Connection is important, but I think connection to such peers is more important than a connection to the past, i.e. the establishment. Of course, if you're some son of, people would pay attention before you've even done anything. I'm not sure it's so enviable. Many sons and daughters of didn't fare so well in life, and perhaps when you are forty you'd be grateful nobody knows about the novels you wrote in your twenties. It elicits indignation when a less than mediocre piece of work gets much acclaim (I was thinking about one such today), but as Augusto Monterroso said, posterity always does justice, and anyway there are greater injustices in the world and we would meet greater personal misfortunes in our lifetime. For a while the group of nobodies stands on the stage alone, their own sole audience. if they take their activity seriously, divert each other's attention from other distractions, then eventually, amen, they will create something that would fascinate the outside world. Let the impresarios come searching for you in the alleys when you have something rather than kowtow at their doors when you don't.

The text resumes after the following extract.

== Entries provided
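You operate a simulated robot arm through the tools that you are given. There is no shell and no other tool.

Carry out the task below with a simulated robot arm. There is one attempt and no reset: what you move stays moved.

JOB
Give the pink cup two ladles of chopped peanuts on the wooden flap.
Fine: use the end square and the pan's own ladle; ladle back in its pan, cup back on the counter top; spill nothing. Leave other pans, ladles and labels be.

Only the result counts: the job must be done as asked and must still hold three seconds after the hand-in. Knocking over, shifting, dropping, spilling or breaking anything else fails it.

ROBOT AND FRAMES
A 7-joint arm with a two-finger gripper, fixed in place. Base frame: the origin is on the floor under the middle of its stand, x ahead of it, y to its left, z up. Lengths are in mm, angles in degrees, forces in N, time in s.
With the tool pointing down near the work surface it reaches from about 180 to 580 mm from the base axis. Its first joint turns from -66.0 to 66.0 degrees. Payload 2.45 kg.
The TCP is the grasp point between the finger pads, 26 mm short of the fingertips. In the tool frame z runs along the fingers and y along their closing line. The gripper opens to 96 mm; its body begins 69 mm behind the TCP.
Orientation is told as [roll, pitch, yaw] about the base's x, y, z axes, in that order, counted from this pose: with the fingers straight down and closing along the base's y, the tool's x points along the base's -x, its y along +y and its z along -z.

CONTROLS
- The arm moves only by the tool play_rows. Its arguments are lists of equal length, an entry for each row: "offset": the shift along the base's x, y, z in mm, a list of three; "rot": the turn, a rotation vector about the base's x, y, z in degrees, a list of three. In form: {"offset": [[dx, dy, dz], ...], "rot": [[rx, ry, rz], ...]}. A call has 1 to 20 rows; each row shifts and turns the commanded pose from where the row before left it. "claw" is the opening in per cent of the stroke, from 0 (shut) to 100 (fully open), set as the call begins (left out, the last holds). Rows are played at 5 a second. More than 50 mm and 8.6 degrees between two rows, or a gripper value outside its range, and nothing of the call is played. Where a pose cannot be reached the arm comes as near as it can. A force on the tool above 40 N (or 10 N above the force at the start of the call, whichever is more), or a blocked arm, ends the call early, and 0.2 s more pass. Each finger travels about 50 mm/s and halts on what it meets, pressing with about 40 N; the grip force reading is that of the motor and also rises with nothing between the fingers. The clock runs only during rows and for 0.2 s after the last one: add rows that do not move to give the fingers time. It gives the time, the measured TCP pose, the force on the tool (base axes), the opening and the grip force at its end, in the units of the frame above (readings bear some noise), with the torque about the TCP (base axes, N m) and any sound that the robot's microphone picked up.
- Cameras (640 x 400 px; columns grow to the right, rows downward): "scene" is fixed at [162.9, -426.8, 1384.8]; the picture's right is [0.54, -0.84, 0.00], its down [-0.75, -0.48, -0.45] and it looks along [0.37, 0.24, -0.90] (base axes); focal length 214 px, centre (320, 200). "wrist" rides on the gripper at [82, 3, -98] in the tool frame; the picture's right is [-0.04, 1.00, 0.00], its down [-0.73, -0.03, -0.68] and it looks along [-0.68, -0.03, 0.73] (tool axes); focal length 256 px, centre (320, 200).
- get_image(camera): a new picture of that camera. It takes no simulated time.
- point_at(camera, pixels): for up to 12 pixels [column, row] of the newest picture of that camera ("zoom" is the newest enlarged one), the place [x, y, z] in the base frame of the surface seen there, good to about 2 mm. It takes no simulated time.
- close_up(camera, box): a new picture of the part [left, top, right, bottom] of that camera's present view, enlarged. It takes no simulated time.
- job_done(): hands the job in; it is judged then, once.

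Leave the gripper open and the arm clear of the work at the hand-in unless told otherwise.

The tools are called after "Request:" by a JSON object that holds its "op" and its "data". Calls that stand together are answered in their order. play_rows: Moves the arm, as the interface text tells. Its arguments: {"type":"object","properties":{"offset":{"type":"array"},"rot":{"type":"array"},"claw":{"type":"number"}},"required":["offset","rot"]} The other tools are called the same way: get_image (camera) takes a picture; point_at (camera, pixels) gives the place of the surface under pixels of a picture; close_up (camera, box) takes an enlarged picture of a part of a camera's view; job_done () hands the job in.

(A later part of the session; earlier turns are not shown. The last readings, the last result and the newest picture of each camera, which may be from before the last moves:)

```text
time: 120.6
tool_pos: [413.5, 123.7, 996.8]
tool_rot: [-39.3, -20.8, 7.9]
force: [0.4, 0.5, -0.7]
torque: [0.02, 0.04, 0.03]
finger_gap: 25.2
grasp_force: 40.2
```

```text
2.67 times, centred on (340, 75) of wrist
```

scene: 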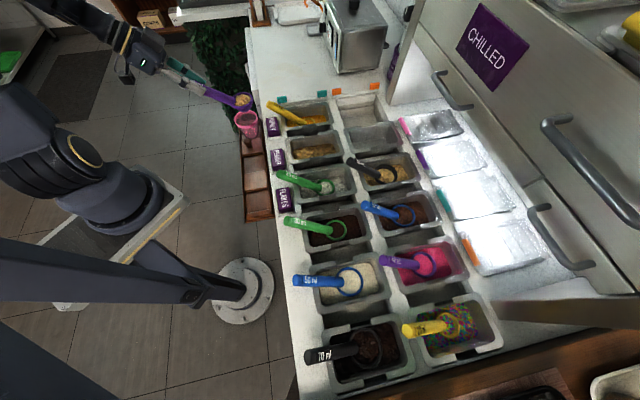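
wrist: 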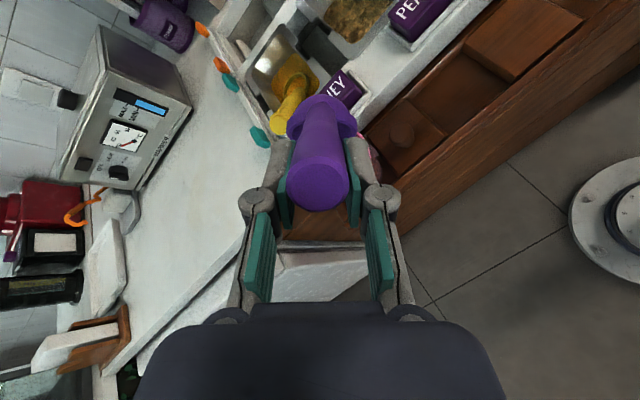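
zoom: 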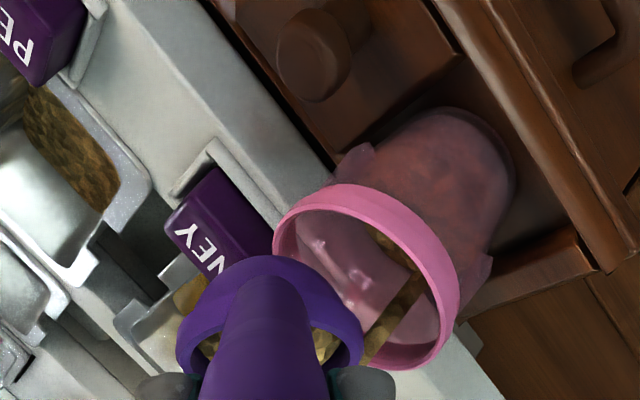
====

This is the real male loneliness epidemic!
Jokes aside, I spent most my 20s seeking out this kind of group, with occasional and brief success, with more emphasis on the hedonistic aspects of it than that of cultural relevancy.
These days I take comfort in knowing all my other writing heroes were also loners, not part of any literary brat pack: Flannery, Faulkner, Melville, McCarthy. Maybe freedom from a literary “crowd” is what you need for truly transcendent writing with a true sense of gravity reaching beyond its time and place. That’s what I like to tell myself, at least.
Still, I do miss those late nights drunk and high with writers who were told they’d be the next Shakespeare by their professor relating your problems to a poem by Keats, and those hungover mornings and afternoons after driving to far off and unknown towns. Trying to emulate the Beats in your youth is always fun no matter how many times older people remind you it’s been done before.